KPMG overlooked serious risks at three regional banks that collapsed in 2023, a U.S. Senate report has found, raising questions about the quality of oversight by one of the world’s largest audit firms.
According to Senate Democrats on the Homeland Security and Governmental Affairs Permanent Subcommittee on Investigations, the firm was aware of longstanding problems at Silicon Valley Bank, Signature Bank, and First Republic Bank but still issued clean audit opinions ahead of their failures. The banks were unprepared for rising interest rates, which eroded the value of their securities and loans, triggering depositor withdrawals.
The report accused KPMG of “willful blindness” and called for reforms in the auditing industry. “Significant reforms to the auditing industry are needed to promote transparency and better protect consumers,” said Sen. Richard Blumenthal (D., Conn.), the panel’s ranking member.

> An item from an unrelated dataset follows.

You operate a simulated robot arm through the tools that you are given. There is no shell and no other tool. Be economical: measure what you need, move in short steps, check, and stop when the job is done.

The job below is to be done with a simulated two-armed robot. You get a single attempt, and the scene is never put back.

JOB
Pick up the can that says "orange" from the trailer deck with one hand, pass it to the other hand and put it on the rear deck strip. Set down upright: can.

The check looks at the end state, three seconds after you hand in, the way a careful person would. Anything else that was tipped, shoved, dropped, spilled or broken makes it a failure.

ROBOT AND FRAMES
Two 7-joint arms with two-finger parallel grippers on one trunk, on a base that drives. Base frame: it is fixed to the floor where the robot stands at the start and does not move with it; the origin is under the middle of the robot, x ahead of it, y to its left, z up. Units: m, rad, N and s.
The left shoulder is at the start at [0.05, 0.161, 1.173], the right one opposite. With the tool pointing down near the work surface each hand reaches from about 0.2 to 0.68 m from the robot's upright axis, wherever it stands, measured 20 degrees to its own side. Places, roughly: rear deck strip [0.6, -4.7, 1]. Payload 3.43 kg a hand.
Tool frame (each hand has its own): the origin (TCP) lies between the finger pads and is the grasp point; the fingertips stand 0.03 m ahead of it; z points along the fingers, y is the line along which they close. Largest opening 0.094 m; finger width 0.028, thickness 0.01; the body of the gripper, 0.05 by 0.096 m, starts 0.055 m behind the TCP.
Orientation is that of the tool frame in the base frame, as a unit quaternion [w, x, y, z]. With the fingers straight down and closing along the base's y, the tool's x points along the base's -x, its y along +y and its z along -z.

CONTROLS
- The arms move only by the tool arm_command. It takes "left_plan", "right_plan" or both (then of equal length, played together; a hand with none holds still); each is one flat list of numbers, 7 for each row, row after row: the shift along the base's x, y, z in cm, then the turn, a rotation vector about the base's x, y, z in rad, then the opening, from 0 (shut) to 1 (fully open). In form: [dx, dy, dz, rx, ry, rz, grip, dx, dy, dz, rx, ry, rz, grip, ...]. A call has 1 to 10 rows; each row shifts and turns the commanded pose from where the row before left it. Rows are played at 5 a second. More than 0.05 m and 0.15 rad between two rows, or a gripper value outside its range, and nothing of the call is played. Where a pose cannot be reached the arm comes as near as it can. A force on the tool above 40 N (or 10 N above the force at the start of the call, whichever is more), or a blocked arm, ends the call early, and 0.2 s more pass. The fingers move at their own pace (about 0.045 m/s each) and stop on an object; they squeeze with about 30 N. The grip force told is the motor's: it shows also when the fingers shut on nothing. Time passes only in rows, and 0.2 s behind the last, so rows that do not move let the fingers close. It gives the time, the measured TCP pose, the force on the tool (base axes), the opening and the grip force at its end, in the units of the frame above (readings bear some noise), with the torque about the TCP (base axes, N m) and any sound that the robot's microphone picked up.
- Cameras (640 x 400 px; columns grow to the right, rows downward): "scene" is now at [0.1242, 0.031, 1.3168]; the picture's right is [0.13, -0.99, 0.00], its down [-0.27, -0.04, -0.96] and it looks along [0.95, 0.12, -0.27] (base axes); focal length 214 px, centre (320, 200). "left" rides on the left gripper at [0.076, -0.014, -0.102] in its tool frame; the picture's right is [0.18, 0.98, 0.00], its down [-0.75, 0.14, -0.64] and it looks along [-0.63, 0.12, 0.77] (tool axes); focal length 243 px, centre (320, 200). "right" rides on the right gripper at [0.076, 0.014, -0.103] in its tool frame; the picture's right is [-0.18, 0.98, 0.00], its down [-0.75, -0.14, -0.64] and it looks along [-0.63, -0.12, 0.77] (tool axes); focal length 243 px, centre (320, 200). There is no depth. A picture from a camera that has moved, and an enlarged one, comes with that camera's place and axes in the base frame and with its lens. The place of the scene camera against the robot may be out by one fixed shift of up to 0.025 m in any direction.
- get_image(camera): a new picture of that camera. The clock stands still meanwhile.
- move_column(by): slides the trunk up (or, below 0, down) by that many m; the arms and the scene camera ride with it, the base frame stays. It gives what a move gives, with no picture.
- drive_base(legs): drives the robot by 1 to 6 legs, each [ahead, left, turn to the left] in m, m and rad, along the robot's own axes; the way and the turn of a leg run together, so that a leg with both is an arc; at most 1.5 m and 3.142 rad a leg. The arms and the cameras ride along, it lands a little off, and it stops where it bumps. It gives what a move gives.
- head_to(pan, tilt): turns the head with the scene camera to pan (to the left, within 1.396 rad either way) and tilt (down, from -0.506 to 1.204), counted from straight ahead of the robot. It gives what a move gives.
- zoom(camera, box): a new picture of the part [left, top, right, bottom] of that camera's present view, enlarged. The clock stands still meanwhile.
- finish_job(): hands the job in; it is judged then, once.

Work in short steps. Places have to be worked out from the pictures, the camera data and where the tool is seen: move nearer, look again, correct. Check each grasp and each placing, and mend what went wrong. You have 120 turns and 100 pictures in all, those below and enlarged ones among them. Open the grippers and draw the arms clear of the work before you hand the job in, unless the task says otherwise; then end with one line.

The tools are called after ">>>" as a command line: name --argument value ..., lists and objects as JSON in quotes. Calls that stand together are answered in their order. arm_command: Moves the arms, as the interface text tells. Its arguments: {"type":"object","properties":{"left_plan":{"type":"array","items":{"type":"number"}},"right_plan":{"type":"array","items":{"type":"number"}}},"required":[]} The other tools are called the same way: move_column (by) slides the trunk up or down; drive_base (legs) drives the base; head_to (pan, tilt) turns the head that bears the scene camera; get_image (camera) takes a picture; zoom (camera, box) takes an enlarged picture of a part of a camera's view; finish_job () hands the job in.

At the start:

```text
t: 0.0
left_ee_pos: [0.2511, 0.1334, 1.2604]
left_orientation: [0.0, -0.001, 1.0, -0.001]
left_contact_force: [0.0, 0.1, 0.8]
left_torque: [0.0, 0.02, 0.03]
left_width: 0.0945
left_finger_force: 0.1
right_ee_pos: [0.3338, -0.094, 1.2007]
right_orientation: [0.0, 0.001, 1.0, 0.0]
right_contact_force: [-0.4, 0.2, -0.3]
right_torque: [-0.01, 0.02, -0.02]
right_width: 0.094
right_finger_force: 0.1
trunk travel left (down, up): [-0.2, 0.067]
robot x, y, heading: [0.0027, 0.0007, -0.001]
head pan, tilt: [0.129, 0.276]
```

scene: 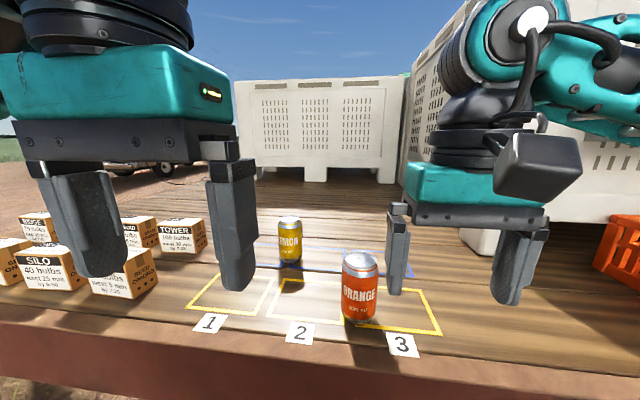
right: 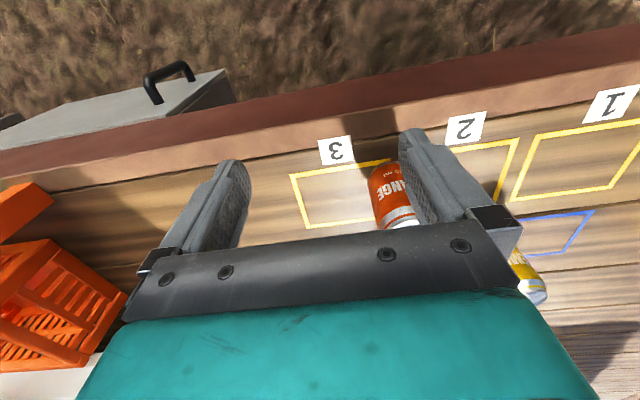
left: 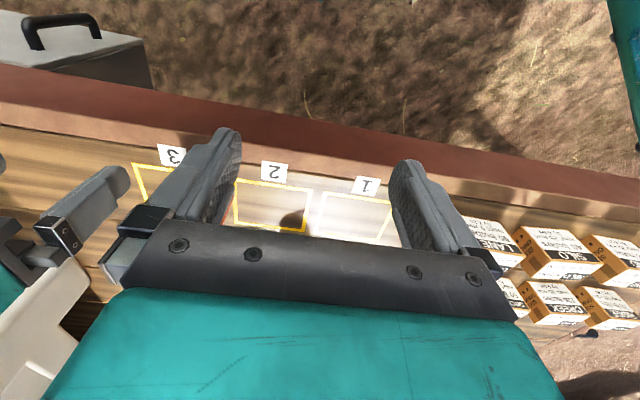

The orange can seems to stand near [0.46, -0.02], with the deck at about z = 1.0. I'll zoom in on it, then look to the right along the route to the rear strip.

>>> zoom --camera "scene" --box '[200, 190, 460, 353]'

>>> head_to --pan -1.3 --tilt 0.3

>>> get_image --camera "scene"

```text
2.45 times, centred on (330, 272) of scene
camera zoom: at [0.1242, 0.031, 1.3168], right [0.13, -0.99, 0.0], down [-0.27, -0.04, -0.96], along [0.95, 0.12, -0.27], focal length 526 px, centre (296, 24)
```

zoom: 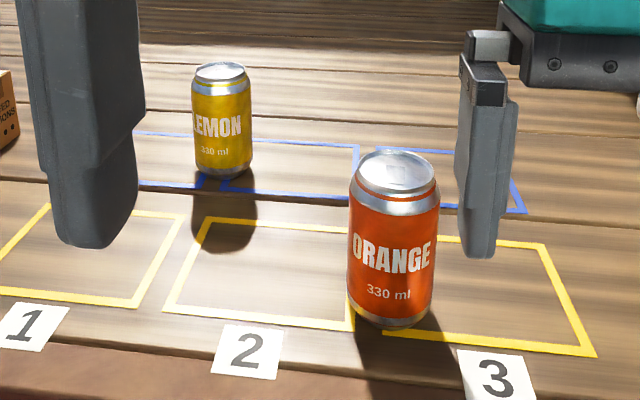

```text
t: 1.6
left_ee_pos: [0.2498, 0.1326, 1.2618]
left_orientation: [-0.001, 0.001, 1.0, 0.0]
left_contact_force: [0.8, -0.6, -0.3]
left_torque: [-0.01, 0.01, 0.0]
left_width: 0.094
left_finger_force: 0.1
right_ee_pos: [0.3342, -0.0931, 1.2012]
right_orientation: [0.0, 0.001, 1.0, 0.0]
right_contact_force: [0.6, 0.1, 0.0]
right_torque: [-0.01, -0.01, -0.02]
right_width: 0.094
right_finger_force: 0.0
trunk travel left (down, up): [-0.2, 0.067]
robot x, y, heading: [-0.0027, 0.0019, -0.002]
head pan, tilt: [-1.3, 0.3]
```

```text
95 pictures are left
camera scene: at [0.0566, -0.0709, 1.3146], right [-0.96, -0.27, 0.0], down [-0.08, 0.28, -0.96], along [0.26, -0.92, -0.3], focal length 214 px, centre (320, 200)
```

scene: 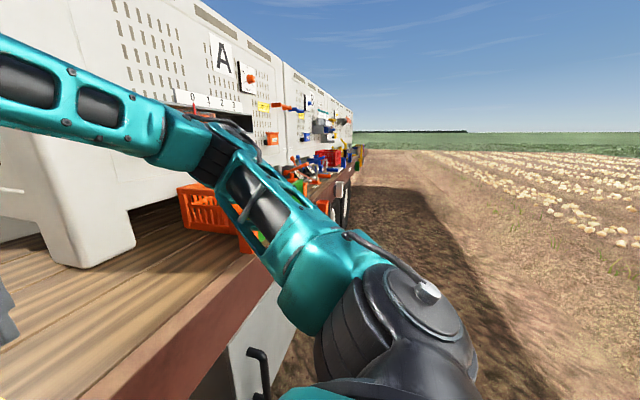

KPMG rejected the findings, saying the report reflects a “misguided and erroneous opinion” and leaves out critical context. The firm said it stands by its audit work and has previously told lawmakers that auditors are not responsible for assessing risky business strategies.
The subcommittee highlighted instances where KPMG allegedly ignored red flags, including:
- Silicon Valley Bank: no warning about the bank’s survival just two weeks before its collapse.
- Signature Bank: dismissal of credible fraud allegations and acceptance of poor record-keeping.
- First Republic Bank: failure to alert the board to concerns over its viability shortly before its failure.
The report stopped short of saying KPMG violated audit standards and noted that regulators have not suggested the firm contributed directly to the banks’ downfall, The Wall Street Journal said. The Public Company Accounting Oversight Board (PCAOB) declined to speak on the matter with WSJ reporters.
The three failed lenders each held between $100 billion and $200 billion in assets, the newspaper said.